Türk olduğumuzu ve sâdece Türk olduğumuzu, bilhassa Türk olduğumuzu unuttuk. Sakarya Meydan Muharebesi’ni Türklerin kazandığını ve sâdece Türklerin kazandığını, bilhassa Türklerin kazandığını unuttuk.
Cellâdıma gülümsedimse, bu onun cellâdım olduğunu unutmadım, unutmayacağımdandı.
Çok şükür ki, benim bütün işim Allah’ladır ve yine binlerce şükür ki, benim bütün işim Allah’a kalmıştır.
Millete laf anlatmak pahasına sözümü, sesimi,duruşumu olduğundan farklı göstermeyecegim.
Geçene kadar ayıya dayı dememek için o köprüden geçmeyeceğim. İşimi köprüsüz yoluna koymanın imkanına talibim..!
İçinizdeki çocuğu öldürmeyin diyorlar. Güya bir tazeliği savunuyormuş havasındalar. Onlar size balon, dondurma, gazoz alıp sinemaya götürecek ve orada veya daha sonra ellerine geçirdikleri ilk başka fırsatta sizi kirletecek olanlardır
Türkiye’deki en etkin ve yaygın din “geçim derdi dini”.
Şiirlerimde (düzyazılarımda değil) ben dediysem hep Türkiye’yi kastettim. Bu yüzdendir ki Türkiye düşmanları başından beri benden rahatsız oldu.
Nesir, yani düzyazı olarak temasa geçtiğimiz şey canlılar arasındaki haberleşmeyi, bildirişimi, iletişimi beyana yarar. Düzyazı paylaşılabilen hayatı yaşatır. Oysa hayatı ölülerin hesaba dahil edildiği şekilde yaşamak şiirli olmak, șiirli kalmak zorundadır.
Müslüman olmadıkları halde Türkçe konuşanlar, konuştuklarından başka bir dil bilmiyor olsalar dahi, ömürleri boyunca bir yabancı dil konuşmaktadırlar. Çünkü onların konuştukları Türkçede her söz yerini bir başkasına bırakabilir. Halbuki Türkler kelimelerini kaybetmeği şahsiyetlerini kaybetme felaketi olarak anlar.
Derecesi en yüksek amelin cihad olduğu hakikatine modern çağda yan çizenler, Türk varlığı ibaresini karartmak suretiyle Türkleri kontrolleri altına aldı. Kontrol altındaki biz Türkler asırlar boyunca dolma yuttuk.
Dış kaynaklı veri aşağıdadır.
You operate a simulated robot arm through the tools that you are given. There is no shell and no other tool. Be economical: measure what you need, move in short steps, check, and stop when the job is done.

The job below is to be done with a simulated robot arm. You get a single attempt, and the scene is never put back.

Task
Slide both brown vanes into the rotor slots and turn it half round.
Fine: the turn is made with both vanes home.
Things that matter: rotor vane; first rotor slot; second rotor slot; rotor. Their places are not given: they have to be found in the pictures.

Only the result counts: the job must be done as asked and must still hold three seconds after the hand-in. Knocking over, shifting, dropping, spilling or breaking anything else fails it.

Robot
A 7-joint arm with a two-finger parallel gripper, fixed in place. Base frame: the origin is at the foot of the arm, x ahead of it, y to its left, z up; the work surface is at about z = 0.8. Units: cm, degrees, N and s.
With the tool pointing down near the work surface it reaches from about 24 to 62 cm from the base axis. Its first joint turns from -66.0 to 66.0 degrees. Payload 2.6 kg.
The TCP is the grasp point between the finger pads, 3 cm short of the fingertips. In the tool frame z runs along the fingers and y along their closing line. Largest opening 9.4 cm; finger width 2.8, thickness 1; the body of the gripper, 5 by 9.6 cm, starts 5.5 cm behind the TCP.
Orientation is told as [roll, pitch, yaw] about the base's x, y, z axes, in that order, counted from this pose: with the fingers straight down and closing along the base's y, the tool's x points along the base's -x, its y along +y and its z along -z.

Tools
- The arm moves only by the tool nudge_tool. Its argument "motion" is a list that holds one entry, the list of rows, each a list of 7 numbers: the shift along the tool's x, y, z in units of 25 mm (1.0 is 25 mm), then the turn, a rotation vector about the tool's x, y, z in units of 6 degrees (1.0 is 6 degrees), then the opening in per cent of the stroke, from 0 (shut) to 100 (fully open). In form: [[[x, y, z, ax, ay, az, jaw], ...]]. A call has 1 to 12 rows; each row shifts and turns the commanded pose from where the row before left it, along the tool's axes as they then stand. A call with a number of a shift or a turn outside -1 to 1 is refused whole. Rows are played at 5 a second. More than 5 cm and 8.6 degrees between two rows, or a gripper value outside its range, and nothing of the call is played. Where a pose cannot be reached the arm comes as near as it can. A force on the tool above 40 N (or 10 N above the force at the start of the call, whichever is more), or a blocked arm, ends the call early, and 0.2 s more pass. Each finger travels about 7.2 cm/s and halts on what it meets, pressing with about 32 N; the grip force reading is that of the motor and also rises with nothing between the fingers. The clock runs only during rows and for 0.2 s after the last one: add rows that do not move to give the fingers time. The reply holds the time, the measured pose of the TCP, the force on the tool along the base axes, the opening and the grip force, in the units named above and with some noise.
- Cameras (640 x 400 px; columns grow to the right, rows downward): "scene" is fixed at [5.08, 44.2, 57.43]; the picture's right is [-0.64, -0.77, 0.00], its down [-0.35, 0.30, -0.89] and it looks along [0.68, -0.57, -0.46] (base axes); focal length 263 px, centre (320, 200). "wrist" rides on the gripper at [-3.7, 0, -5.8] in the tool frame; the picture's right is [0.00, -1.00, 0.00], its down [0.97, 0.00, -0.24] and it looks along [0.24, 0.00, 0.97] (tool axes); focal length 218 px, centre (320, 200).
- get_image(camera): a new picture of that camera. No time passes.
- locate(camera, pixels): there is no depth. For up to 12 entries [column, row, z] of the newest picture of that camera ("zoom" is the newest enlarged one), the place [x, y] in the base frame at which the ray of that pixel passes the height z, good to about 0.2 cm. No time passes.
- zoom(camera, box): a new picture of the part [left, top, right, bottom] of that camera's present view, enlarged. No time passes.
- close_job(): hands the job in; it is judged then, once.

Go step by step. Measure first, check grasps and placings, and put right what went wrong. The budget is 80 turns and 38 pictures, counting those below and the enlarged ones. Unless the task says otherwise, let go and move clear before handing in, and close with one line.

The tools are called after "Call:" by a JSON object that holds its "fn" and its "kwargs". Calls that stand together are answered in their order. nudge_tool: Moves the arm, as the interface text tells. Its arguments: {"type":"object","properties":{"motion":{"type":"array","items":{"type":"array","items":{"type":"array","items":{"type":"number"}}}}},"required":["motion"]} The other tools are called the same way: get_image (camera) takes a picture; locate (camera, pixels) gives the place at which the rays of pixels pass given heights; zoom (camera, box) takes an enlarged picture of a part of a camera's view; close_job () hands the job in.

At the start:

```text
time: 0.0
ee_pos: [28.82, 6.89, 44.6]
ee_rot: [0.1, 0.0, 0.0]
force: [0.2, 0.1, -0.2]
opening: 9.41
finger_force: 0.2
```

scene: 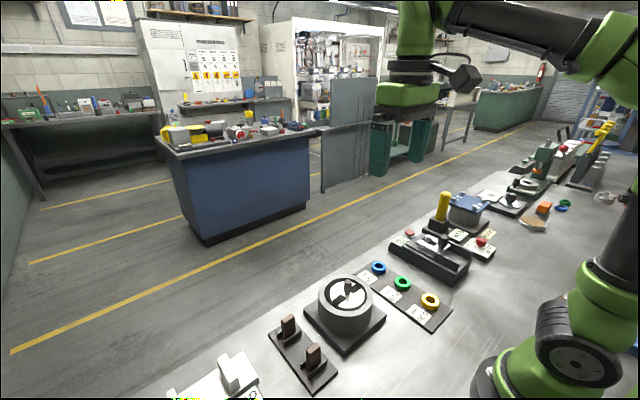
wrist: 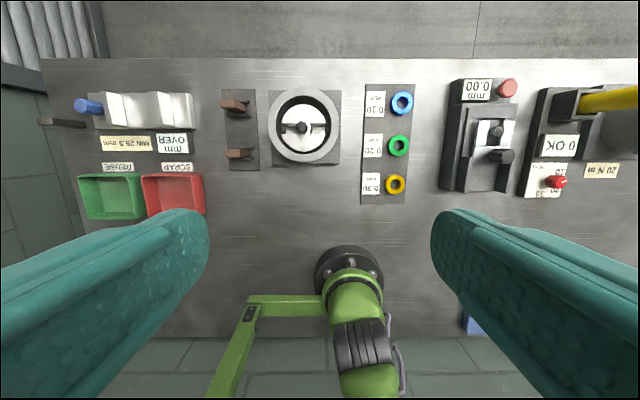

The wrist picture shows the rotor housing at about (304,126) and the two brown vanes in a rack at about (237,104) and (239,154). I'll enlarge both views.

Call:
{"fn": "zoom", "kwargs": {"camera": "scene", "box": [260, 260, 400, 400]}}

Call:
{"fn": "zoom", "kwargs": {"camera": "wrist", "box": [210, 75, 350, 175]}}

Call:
Biz dolma yuttukça başkaları hakkımızı yedi.
Mü’min isek işimiz ölümün bizi dünya zindanından çıkaracağı bilgisine vâkif olarak yaşamaktır. İmândan nasibi olmamış kâfirler veya münafiklar gürühu içinde isek Allah bize ölümümüzün ne manaya geldiğini, yani cennet bildiğimiz her şeyin elimizden nasıl alınıp heder edildiğimizi gösterecek. Mahvedenlerin mahvolduğunu herkes görecek.
Bizi yaratıp havf ve reca arasına hapseden Allah’tır. İmânımız varsa dünya zindanımızdır. Din gününde yaptığımız ibadetin yüzümüze kirli bir çaput gibi çarpılacağından korkuyoruz.
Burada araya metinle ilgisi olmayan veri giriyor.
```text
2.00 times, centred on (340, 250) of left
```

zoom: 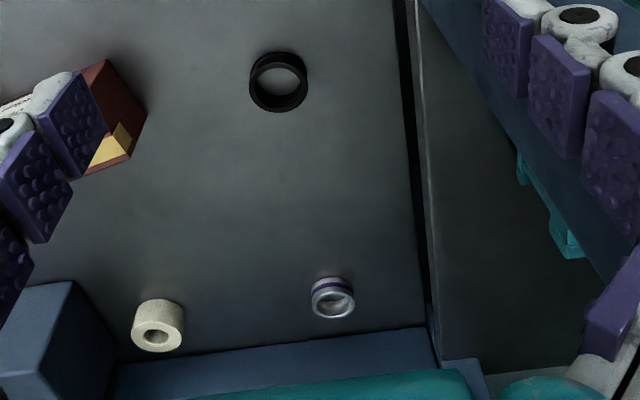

Hayat mekiğinin her insan için hususen emtia dokuduğu tezgâh Türkiye’de kasıtlı olarak inkılâplar vasıtasıyla karanlıkta bırakılmıştır. Cumhuriyetin ilânından yaşadığımız günlere kadar bu ülkede bir şeyler dokundu, bir şeyler tezgahtan geçti. Gerçekte olan bitenin göze batmasına imkan yoktu; zira o metaı zifiri karanlıkta dokudular. Şimdi ise malların pazara çıktığı, şahsiyet özelliklerinin pazarlandığı zamana denk geldik.
Dünyaya ölmek için geldiğini bilmek insanlık yönünde attığımız ilk adımdır.
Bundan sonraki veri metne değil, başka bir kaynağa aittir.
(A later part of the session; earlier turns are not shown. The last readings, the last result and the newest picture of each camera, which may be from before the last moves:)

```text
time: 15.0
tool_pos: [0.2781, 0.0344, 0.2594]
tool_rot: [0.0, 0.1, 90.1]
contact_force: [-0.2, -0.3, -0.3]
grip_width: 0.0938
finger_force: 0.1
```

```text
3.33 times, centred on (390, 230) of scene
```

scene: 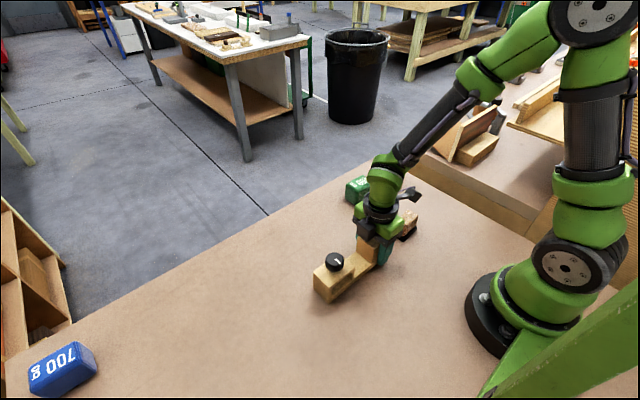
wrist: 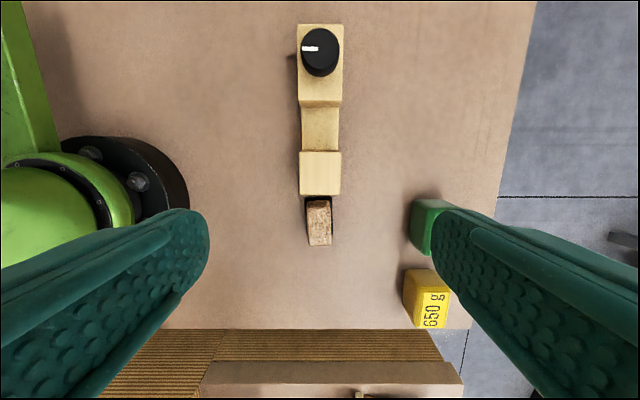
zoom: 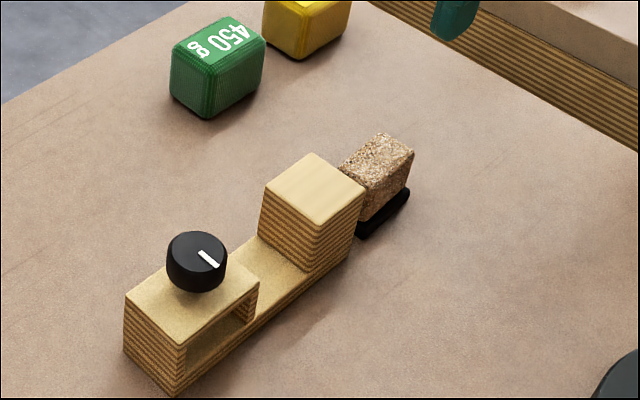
Türk olduğunun şuuruna varmak başta helal ve haram olmak üzere her konuda agâh olmak anlamına gelir. Kimiz biz? Biz Türkler kaabiliyeti dünyayı küçümseyişte teksif olmuş kullarız.
Kırılma noktasına Tanzimat’la erişen Batılılaşma her safhasında Türkler aleyhine sonuçlar verdi. Çünkü batılılaşma bâtıllaşmadan başka bir şey değildi.
Türk olmayanların asırlar boyu ortalığa saldıkları tuhaflıklar akılları iyiden iyiye bulandırmış görünüyor. İrisinden ufağından çoğu kimse bulanık suda balık avlamanın pîri olmuş görünüyor. Ya bir gün su berraklaşırsa diye korkuyorlar. Türk tesanüdü suyu berraklaştıracak! Türk tesanüdüne güç verecek üç şeyi yukarıda zikrettim:
1) Temelinde ahlâk olan bir teşkilât;
2) Cihadın can verdiği siyaset
3) İşleyişi helâl kazançtan başka bir unsura borçlu olmayan iktisadi düzen.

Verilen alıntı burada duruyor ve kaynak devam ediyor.